%%
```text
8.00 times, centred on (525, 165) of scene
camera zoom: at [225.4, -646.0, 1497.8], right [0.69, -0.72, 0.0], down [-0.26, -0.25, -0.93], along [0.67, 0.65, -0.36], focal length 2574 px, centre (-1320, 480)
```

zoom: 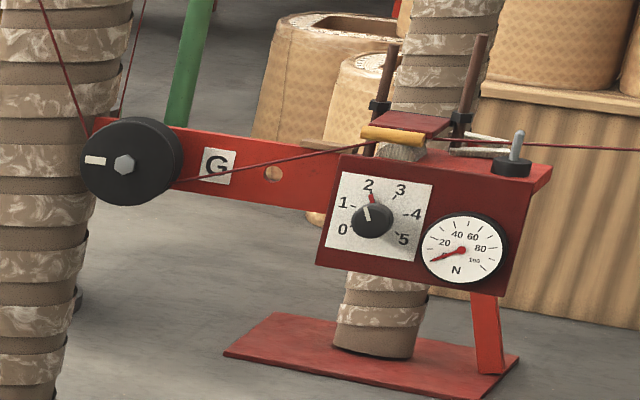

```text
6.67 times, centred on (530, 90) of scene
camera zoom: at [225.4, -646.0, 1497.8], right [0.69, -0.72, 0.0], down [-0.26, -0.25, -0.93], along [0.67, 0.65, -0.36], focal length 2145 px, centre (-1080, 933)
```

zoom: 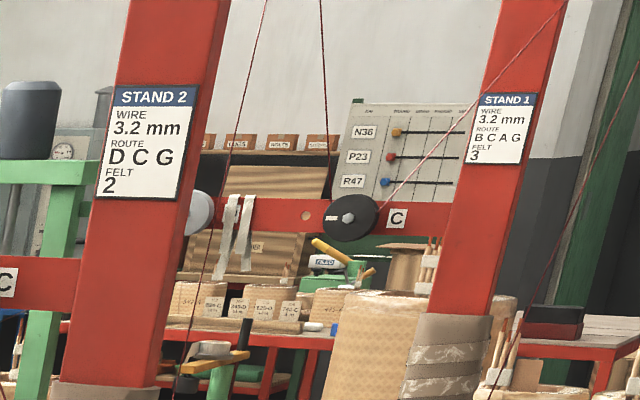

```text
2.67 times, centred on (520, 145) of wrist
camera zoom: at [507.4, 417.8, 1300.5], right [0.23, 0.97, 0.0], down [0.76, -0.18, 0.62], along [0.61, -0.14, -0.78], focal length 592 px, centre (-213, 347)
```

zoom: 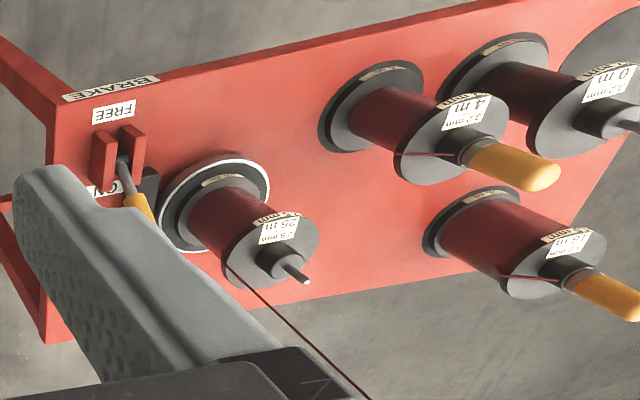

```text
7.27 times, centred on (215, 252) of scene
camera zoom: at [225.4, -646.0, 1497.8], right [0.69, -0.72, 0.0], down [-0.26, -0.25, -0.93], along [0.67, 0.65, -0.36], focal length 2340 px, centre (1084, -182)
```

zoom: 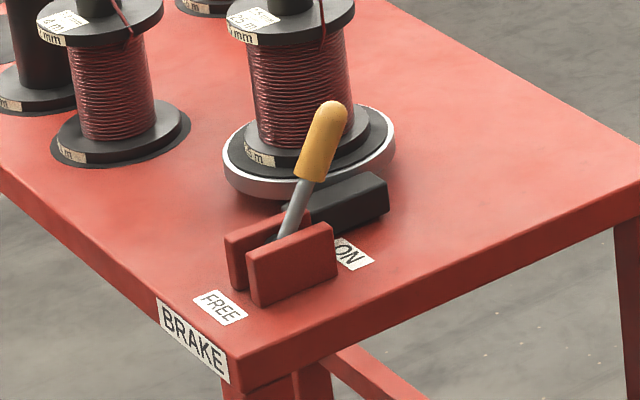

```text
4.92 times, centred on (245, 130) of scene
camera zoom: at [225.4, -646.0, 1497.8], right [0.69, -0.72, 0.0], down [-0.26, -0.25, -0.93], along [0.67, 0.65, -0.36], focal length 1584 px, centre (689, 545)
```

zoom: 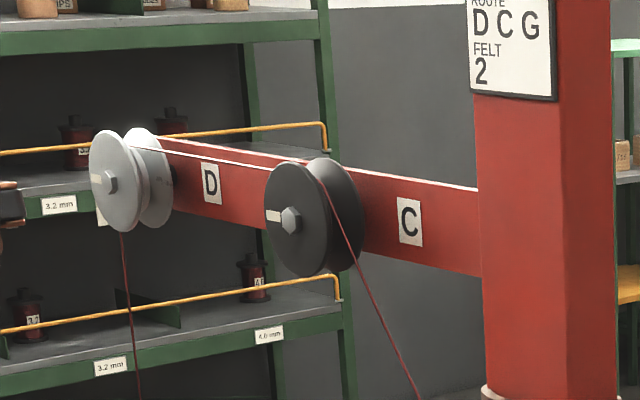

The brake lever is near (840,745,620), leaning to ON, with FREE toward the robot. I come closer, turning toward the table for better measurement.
%%
» **Problem to work on**: Leave out the pictures and output the rest of the material exactly as written.

» **Worked solution**:
```text
8.00 times, centred on (525, 165) of scene
camera zoom: at [225.4, -646.0, 1497.8], right [0.69, -0.72, 0.0], down [-0.26, -0.25, -0.93], along [0.67, 0.65, -0.36], focal length 2574 px, centre (-1320, 480)
```

zoom: 

```text
6.67 times, centred on (530, 90) of scene
camera zoom: at [225.4, -646.0, 1497.8], right [0.69, -0.72, 0.0], down [-0.26, -0.25, -0.93], along [0.67, 0.65, -0.36], focal length 2145 px, centre (-1080, 933)
```

zoom: 

```text
2.67 times, centred on (520, 145) of wrist
camera zoom: at [507.4, 417.8, 1300.5], right [0.23, 0.97, 0.0], down [0.76, -0.18, 0.62], along [0.61, -0.14, -0.78], focal length 592 px, centre (-213, 347)
```

zoom: 

```text
7.27 times, centred on (215, 252) of scene
camera zoom: at [225.4, -646.0, 1497.8], right [0.69, -0.72, 0.0], down [-0.26, -0.25, -0.93], along [0.67, 0.65, -0.36], focal length 2340 px, centre (1084, -182)
```

zoom: 

```text
4.92 times, centred on (245, 130) of scene
camera zoom: at [225.4, -646.0, 1497.8], right [0.69, -0.72, 0.0], down [-0.26, -0.25, -0.93], along [0.67, 0.65, -0.36], focal length 1584 px, centre (689, 545)
```

zoom: 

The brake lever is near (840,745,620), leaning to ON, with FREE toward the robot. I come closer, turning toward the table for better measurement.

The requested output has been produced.